The arguments against closing South Street Early Learning Center and moving those students to Warren Area Elementary Center that were presented to the school board on Monday evening were varied.
Warren Area Elementary Center is too crowded.
There isn't enough parking.
Times Observer file photos
The Warren County School District is in the process of preparing to move students from the South Street Early Learning Center, at top, to the Warren Area Elementary Center, below.
The move is all about saving money, not about education.
If South Street is closed, why not other elementary schools?
But, according to Warren County School District officials, the merger can be successful, alleviating those concerns while providing enriched educational opportunities for students.
"When the building was built, it was built with a lot of versatility," WAEC Principal Ruth Nelson said of her school.
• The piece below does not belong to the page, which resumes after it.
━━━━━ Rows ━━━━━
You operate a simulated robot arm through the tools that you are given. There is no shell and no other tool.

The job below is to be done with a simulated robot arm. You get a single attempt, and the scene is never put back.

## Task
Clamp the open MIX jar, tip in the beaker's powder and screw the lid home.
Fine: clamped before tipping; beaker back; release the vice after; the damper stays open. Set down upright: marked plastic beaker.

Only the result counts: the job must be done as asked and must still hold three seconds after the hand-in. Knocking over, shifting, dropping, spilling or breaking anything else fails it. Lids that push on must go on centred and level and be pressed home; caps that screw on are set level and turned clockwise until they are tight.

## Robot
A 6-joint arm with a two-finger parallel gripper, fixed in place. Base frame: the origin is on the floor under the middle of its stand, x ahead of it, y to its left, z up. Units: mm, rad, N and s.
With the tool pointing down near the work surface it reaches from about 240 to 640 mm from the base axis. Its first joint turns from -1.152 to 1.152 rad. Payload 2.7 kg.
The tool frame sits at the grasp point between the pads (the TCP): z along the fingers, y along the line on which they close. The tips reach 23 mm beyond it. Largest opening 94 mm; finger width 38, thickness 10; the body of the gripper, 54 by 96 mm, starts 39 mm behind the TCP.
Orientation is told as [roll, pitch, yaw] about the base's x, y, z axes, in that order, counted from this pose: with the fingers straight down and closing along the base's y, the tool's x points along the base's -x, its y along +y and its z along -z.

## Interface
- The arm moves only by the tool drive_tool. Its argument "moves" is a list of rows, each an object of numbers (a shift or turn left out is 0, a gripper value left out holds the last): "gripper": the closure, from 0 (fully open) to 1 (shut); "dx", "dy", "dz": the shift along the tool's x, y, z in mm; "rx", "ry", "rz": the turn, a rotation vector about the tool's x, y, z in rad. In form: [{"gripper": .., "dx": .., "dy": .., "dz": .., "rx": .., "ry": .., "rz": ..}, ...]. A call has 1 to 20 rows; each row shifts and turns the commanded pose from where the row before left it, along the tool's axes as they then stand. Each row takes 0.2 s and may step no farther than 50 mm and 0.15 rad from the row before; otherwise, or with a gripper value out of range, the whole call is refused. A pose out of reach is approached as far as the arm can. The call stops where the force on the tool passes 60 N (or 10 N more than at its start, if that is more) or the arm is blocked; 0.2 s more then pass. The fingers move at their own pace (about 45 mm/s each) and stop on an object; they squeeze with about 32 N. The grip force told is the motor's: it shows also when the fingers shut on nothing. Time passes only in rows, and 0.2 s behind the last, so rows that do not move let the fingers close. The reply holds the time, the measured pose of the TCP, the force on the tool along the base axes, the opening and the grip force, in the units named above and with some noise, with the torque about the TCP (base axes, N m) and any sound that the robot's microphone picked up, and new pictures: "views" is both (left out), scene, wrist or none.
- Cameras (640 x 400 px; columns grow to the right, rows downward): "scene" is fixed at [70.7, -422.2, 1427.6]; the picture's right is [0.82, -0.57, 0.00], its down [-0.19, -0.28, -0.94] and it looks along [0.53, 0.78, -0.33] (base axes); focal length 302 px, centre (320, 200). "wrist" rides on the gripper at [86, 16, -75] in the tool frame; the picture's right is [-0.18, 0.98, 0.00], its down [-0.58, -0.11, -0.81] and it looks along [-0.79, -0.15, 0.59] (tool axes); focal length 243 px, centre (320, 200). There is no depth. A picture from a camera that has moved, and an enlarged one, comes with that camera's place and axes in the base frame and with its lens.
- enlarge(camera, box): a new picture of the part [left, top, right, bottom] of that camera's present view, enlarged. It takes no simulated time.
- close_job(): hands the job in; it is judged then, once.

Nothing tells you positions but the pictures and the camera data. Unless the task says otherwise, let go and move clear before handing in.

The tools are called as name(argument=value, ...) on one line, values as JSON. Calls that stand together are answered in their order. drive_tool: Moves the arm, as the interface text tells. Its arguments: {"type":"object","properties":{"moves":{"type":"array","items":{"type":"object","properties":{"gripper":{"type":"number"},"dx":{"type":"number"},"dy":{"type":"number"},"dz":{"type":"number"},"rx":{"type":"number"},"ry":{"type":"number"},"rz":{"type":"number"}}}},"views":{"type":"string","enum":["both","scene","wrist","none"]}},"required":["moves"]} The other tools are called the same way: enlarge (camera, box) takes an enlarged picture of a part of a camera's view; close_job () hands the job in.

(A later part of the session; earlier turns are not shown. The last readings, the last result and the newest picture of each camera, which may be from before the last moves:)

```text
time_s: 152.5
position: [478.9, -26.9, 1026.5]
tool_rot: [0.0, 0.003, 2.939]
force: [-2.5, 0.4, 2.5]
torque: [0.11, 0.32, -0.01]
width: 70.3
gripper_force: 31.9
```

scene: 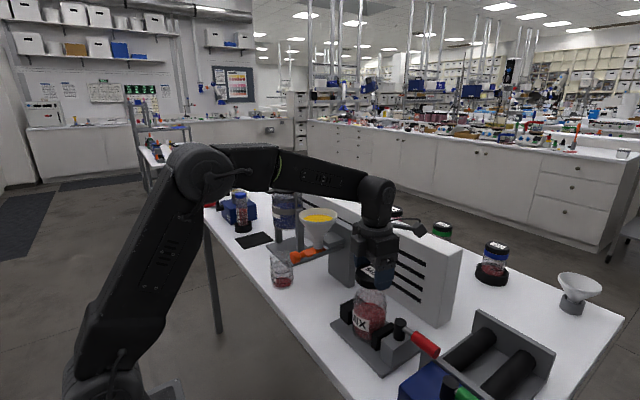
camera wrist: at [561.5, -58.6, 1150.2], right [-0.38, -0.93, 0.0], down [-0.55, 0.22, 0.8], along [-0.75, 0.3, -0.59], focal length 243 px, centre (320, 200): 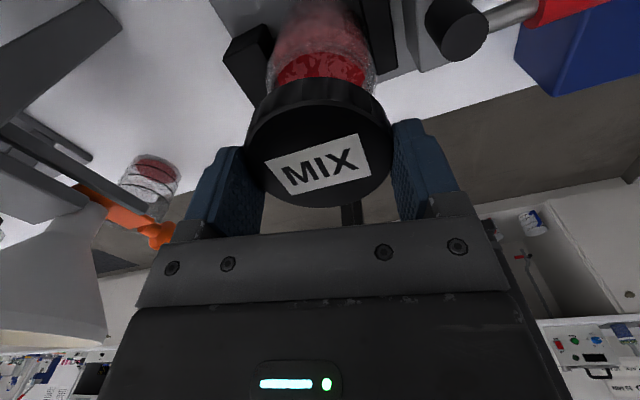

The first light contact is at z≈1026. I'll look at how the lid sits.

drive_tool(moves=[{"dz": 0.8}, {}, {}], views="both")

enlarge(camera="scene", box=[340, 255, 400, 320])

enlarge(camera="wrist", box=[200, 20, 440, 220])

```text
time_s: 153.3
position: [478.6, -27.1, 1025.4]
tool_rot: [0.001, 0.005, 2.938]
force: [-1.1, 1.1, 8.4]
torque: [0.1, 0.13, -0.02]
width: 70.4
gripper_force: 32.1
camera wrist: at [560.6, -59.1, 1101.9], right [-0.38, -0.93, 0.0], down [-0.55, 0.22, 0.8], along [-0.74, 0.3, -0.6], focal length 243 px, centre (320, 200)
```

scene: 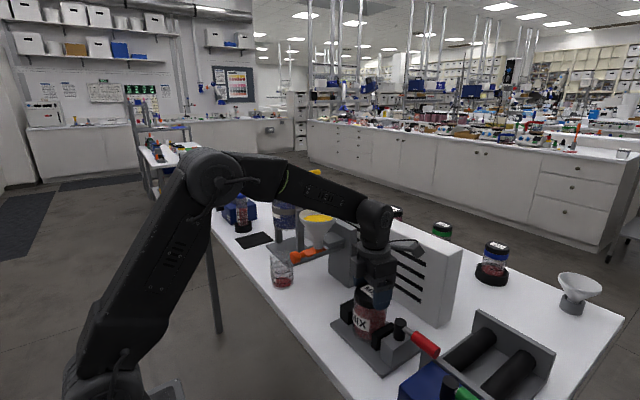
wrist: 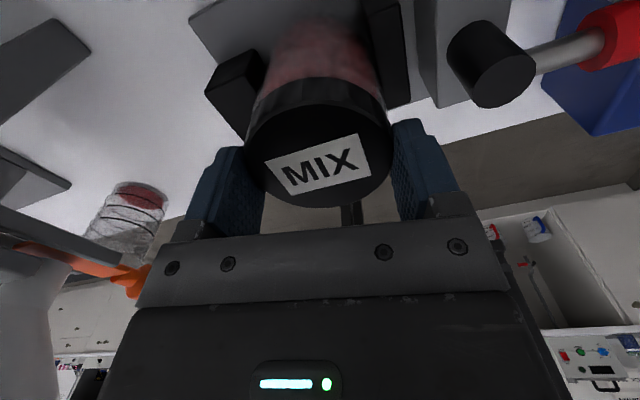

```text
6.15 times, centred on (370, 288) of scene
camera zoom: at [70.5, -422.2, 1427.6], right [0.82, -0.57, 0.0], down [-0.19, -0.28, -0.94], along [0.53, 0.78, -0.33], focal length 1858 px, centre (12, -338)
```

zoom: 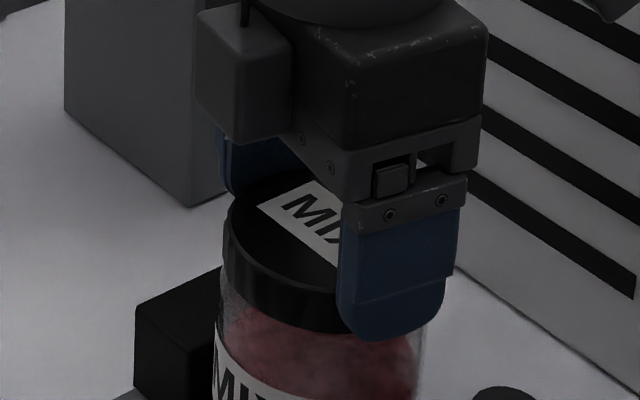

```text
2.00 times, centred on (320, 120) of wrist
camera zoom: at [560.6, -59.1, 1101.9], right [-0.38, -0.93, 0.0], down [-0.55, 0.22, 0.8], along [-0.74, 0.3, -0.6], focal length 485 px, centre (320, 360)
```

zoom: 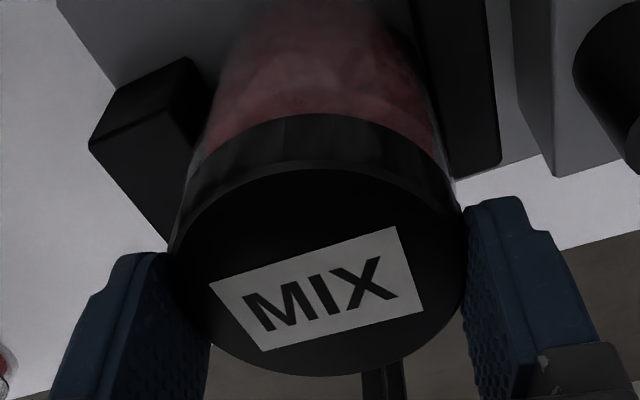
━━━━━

Acting Superintendent Amy Stewart said the district asked an architect to review the capacity of the building. While the Pennsylvania Department of Education places the capacity of WAEC at 924, the district asked for a review should enrollment be as high as 998. "They have said yes (it) meets or exceeds code," said Stewart.
"With the plan, there's enough space," South Street Principal Ann Buerkle said. "Aides won't be working in closets. There is plenty of group area for small group instruction."
Stewart said the review of the potential merger is focused more on rooms rather than on staff or capacity. "It really is an issue of rooms," she said.
Nelson and Buerkle walked the board through how the merger would affect key school programming.
Regarding "specials" like art and music, an additional itinerant teacher would likely be needed to cover a couple of classes. "We're already doing that," Nelson said. She explained that the gymnasium provides a versatile venue for music instruction. "The gym is one of the nicest parts of WAEC," she explained. "It is made to be used in two classrooms. I don't think we would need to do that (but) instrumental music on the stage has worked very well."
Buerkle said that she is "excited about the opportunities for our kids" in the library at WAEC, as compared to South Street. "It's going to be a real bonus, the library area for our kids." Nelson said that, unlike South Street, computer access is available in the library.
From a technology standpoint, Stewart said the district is "planning that we would take the computers we have and redistribute them, utilizing the technology we already have" through the merger.
Buerkle explained that providing opportunities for kindergarten students to work with fifth grade students has value as well. "Those interactions will be great," she said. "Having the primary grades together will be a benefit. I'm excited for kids to have the opportunity to work together."
Addressing the parking issue, Stewart said, "There is adequate parking for staff." For special events, the situation isn't ideal. Stewart said that one way to circumvent that issue is to plan events by grade level to "manage parent parking. You are always going to have that overflow parking. That is just the way it is."
"I recognize that our traffic situation at WAEC isn't ideal," Transportation Manager Mike Kiehl said. He told the board that he has recently reviewed the situation and "recognize some things we want to do differently."
One of those changes, Kiehl explained, would be to utilize a crossing guard position that currently is at South Street to work with the flow of traffic at WAEC, should the schools be merged.
But administration is confident all the hurdles can be overcome.
"These are two principals, if they didn't think this was a good idea...is it a doable plan? It's very doable," Stewart said. "The reality of an elementary classroom is that the majority of the student's experiences revolved around the teacher in the classroom."
"I see the education being the same," Buerkle added.